March 23, 5:00 PM (PT)
By The Salmon
Note: for this review, critics were instructed by Edhat not to
mention or hint at the name of the restaurant.
I remember being a waiter. The horror that is any commercial kitchen, be it the Four Seasons or a neighborhood Italian eatery. The later was were I spent most of my days. Starched white shirt working on its third straight night without a laundering. Two crumpled cigarettes in the back pocket for when there was a lull in the crowd. Employing the “Three Second Rule” when a veal cutlet slid off the plate and onto the peeling linoleum…

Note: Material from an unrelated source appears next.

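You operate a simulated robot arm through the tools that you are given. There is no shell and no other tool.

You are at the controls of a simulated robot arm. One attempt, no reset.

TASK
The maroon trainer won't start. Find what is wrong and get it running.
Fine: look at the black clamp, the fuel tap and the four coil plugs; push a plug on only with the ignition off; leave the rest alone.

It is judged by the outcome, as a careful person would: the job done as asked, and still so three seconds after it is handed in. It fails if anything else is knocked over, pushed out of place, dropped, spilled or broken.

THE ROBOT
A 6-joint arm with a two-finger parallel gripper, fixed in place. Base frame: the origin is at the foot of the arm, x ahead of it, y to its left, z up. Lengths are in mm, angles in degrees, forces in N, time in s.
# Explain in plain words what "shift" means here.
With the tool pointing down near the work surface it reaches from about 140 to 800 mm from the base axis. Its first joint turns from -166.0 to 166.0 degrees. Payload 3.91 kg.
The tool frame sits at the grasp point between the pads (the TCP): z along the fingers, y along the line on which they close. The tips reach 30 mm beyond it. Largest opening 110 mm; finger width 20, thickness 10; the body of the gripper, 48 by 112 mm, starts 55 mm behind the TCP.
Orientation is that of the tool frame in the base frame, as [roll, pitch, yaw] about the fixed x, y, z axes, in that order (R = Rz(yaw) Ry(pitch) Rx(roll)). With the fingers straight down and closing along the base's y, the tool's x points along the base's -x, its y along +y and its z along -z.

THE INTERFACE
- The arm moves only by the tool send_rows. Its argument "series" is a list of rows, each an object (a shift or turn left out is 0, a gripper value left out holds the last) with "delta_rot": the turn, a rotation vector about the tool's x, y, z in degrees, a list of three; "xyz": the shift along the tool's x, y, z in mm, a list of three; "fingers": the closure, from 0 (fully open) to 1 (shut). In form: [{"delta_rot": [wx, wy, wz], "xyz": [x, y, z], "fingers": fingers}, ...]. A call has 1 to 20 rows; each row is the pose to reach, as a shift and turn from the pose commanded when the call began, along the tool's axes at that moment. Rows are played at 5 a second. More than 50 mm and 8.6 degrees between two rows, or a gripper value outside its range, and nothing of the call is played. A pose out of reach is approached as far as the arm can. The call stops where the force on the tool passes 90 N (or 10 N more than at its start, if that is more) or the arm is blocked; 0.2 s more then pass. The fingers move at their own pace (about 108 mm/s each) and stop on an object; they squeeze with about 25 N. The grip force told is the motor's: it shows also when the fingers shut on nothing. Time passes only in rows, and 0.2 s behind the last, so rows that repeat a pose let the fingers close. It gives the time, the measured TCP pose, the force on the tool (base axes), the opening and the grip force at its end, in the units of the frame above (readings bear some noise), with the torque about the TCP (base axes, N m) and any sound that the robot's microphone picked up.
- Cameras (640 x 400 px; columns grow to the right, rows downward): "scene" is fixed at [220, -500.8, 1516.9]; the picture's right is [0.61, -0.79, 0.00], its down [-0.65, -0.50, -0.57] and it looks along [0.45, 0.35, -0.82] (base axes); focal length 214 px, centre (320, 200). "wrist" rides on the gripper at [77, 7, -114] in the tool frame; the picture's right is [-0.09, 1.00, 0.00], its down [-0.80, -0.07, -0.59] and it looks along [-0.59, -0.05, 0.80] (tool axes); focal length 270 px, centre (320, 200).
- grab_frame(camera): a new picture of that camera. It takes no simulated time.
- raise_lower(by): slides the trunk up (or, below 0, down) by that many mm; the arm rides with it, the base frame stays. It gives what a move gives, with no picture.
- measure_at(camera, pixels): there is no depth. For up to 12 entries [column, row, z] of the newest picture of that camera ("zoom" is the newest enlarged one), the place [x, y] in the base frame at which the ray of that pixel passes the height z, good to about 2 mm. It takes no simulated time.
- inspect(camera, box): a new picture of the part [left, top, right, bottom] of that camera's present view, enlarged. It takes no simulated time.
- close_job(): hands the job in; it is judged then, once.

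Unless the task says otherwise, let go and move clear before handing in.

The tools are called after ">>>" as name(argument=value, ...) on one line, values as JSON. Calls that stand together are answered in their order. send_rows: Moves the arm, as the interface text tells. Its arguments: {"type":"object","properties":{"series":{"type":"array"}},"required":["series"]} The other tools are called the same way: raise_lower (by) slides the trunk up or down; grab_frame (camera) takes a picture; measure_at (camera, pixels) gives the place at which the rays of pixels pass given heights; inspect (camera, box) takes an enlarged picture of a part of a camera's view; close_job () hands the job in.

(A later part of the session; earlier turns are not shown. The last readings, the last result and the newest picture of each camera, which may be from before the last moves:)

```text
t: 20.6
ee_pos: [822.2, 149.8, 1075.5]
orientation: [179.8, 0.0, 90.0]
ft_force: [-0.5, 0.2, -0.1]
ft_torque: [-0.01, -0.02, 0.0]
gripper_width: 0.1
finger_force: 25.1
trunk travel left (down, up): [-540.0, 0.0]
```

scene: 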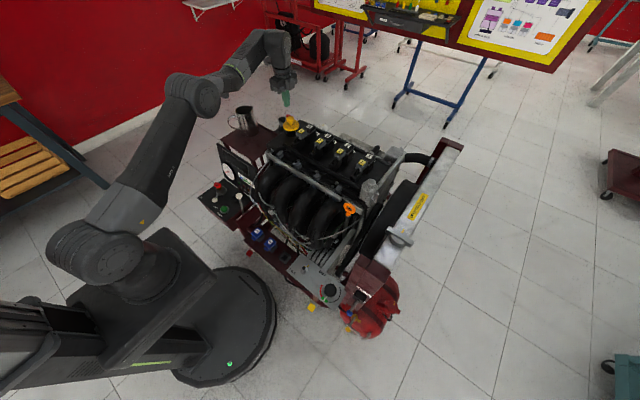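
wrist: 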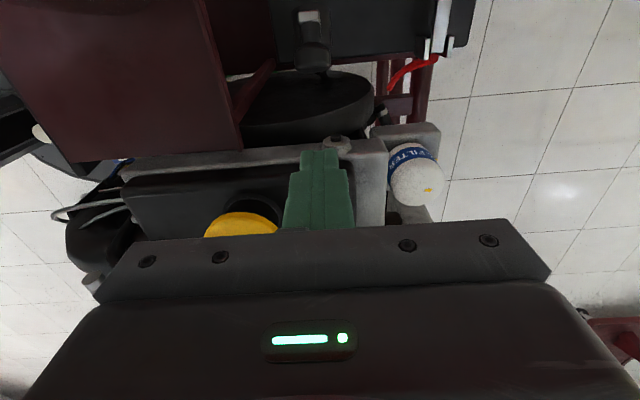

Still, it was a magical time. Jenny Craig came in one night with her entourage and we all waited hesitantly to see if she would order the sauce on the side. She didn’t. In fact, she got piss drunk on Dewar’s and picked a fight with one of the regulars. I’ll never forget that one. The old man she accosted was so scandalized he stormed out leaving no tip and calling her a word that only the Scottish seem to get away with.
I mention all of this because after my lunch companion, known locally as The Manta, and I checked out the seized car auction at Mel Clayton Ford, we crossed the alley to our assigned lunch destination, which shall remain nameless for security purposes and some sort of tax evasion concerns expressed by the Edhat higher ups.
They have no waiters at this restaurant, you see. There are employees, many of whom seem to be on sabbatical from a working kibbutz or still dealing with the breakup of Phish. Dreadlocked, or at least heavily-matted hair is a hiring requirement, as is a hatred of all things corporate, commercial, processed, maimed, caged, bludgeoned, hydrogenated, saturated or otherwise touched by the hand of man in any way. Except, of course, for the beer. Apparently the local Anheiser-Busch rep is a vegan or hard-up for accounts. For excitement, we decided to try the beer that comes “all the way from Mexico” just to adjust our stomachs, and attitudes, to the wonders of natural food.
To help round out the bill and the conversation, we brought our old friend The Rooster along. He’s on a sober kick for the forty days of lent, so our table was soon littered with tea bags and puddles of spilled hot water. Really hot water, I might add. At first he thought the tea was free, which even the Dude-Bro-est of employees was quick to correct. Having failed at procuring the comp tea, he sought retribution with needless requests for water.
I should take a minute to talk about the food: It was fine. You’ve all had it at the other locations. If you haven’t, then you just moved to town and may I be the first to welcome you to our sleepy seaside hamlet. Turkey burger? Bitchin’. Try it with the Bragg’s liquid sodium. Chicken enchiladas? Fine, but needs more of that weird, viscous red oil that comes out of the real Mexican restaurants. Soy? Tofu? Yeah, I guess so. You try it and tell me if it’s better or worse than the Sojourner.
One thing The Rooster brings to any meal is the ability to knock things over. Here we found a real attribute to the establishment – the plants are bolted down. Every single one of them is securely fastened. Even the ones that hang into the booth and tickle your shoulder.
I’ll be honest and say that I won’t be back, but only because the restaurant occupies one of those “cursed” locations that adorn our town. Situated smack dab between the Peninsula Car Dealerships (autos from nations bordered by water on three sides – Korea, Sweden…Michigan) and the second-run movie theater that is still showing Swimming Pool so the fifteen year-olds can see some skin. The car salesmen seemed happy about it however, and should you find yourself in the market for a Pontiac or Daewoo, then I can think of no better place to contemplate the daunting decision to lease or to buy.